The bill replaces all gendered language (e.g., “his or her”) with the gender-neutral “their” throughout § 3344.1. If the legislature wishes to make other improvements to current postmortem rights, there are other changes that would be wise to make. The legislature should consider more specifically why it is protecting postmortem publicity rights and develop a proposal that furthers those interests, while balancing the social costs of doing so.
Here are just a few possible updates to consider: First, the postmortem right should apply to those who die without regard to their “commercial value.”
Second, the postmortem right should limit with whom the right can vest and preclude its transferability both before death and thereafter to unrelated third-parties. Extending postmortem rights of publicity should not be about making unrelated corporations wealthy but about protecting the choices and wishes of the dead and their families and loved ones, as well as respecting our norms around treatment of the dead. The current law sets up the very real danger of corporations that profit from the dead preying on aging celebrities; adding a digital replica right without protections against this possibility is likely to only exacerbate this potential exploitation without any justifiable social benefit of doing so.

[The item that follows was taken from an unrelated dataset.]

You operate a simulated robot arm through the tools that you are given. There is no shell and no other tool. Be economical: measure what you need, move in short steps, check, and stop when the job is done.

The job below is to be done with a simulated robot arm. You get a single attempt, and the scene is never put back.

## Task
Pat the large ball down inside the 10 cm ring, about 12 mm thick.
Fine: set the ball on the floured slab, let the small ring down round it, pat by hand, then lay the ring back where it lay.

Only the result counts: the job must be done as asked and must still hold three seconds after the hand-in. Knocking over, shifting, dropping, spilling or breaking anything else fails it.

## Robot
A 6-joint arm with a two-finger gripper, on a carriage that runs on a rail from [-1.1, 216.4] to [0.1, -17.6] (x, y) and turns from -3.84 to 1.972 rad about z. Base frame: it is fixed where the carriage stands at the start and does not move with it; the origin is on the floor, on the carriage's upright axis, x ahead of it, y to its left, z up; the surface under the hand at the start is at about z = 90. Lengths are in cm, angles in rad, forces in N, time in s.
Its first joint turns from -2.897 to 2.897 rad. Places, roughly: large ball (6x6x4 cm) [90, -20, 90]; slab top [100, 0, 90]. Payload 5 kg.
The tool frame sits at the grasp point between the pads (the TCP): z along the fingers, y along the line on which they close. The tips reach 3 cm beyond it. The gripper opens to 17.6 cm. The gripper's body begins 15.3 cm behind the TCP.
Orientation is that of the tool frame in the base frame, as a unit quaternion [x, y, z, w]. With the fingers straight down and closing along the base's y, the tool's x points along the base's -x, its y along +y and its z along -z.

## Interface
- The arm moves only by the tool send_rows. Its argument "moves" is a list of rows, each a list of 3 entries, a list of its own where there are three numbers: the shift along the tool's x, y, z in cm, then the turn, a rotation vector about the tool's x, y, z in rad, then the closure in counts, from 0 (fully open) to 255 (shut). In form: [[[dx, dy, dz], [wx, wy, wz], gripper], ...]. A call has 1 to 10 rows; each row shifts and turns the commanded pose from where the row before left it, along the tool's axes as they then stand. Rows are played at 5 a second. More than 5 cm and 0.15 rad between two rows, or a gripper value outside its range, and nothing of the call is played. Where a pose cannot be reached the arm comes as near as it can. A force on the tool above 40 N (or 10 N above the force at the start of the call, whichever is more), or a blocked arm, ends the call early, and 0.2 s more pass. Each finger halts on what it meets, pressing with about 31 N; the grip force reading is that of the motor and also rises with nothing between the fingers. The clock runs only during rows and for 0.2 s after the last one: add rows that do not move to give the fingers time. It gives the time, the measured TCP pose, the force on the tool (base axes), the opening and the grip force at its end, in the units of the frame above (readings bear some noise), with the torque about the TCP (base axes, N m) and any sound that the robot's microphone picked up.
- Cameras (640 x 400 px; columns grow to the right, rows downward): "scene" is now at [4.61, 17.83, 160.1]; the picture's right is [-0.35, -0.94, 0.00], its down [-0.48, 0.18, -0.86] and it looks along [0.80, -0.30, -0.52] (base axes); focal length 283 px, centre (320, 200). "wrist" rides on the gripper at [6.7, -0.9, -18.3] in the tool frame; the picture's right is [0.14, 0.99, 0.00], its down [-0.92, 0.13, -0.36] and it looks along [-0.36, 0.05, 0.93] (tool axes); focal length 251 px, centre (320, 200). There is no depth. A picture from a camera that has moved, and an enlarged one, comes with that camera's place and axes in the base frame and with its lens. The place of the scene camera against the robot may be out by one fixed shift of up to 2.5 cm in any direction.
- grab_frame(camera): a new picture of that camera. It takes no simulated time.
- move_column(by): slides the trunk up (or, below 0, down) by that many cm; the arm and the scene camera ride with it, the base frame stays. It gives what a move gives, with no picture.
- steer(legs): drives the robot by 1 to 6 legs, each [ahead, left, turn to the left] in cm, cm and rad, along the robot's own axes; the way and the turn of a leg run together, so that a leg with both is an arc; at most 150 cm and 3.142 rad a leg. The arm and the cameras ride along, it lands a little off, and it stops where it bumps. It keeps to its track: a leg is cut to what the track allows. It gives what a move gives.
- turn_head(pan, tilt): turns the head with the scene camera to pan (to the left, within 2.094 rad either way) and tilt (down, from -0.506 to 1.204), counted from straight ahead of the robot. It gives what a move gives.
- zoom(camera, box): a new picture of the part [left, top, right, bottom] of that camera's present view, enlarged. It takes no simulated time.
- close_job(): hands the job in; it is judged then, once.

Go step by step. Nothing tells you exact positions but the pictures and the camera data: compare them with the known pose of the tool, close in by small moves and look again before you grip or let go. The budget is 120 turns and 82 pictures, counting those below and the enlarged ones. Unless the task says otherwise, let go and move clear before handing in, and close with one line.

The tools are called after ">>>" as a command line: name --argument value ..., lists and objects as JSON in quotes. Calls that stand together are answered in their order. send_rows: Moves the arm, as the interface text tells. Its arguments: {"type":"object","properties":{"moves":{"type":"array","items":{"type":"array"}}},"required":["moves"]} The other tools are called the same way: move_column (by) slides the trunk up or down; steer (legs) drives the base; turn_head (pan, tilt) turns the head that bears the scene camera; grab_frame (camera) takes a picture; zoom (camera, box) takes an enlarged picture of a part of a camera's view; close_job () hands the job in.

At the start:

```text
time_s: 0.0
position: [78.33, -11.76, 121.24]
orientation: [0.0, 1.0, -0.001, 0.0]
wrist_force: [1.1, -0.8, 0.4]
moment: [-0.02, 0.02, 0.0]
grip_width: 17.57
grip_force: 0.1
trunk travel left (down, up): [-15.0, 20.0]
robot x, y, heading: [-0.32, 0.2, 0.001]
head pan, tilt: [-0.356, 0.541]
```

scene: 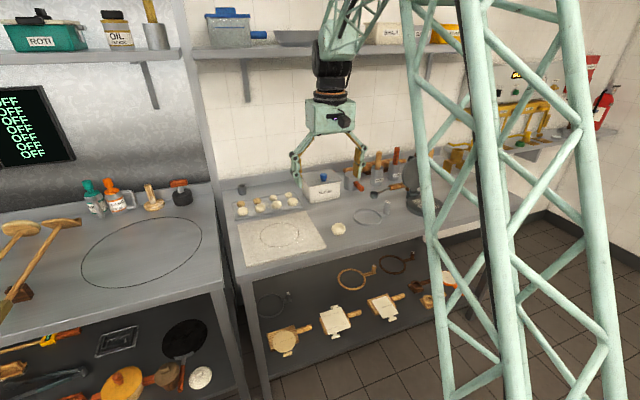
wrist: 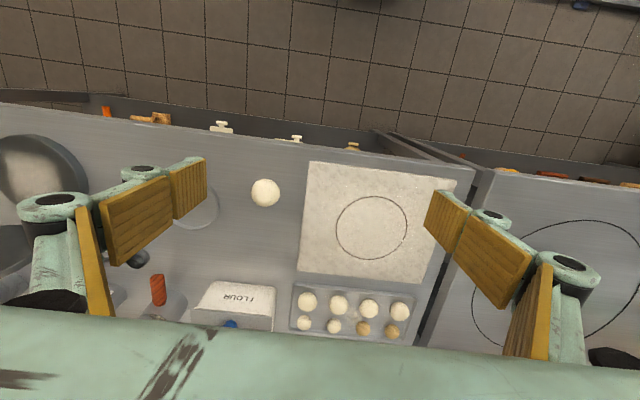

Finally, the proposed postmortem digital replica right will further force unwanted commercialization of the dead through the estate tax system which values "property" of the estate at its highest and best use, which is understood to be a fully commercialized use. The California legislature could address this concern by expressly allowing for heirs or families of the deceased to not commercialize the deceased and/or by excluding such rights from being considered "property" of the estate of a decedent.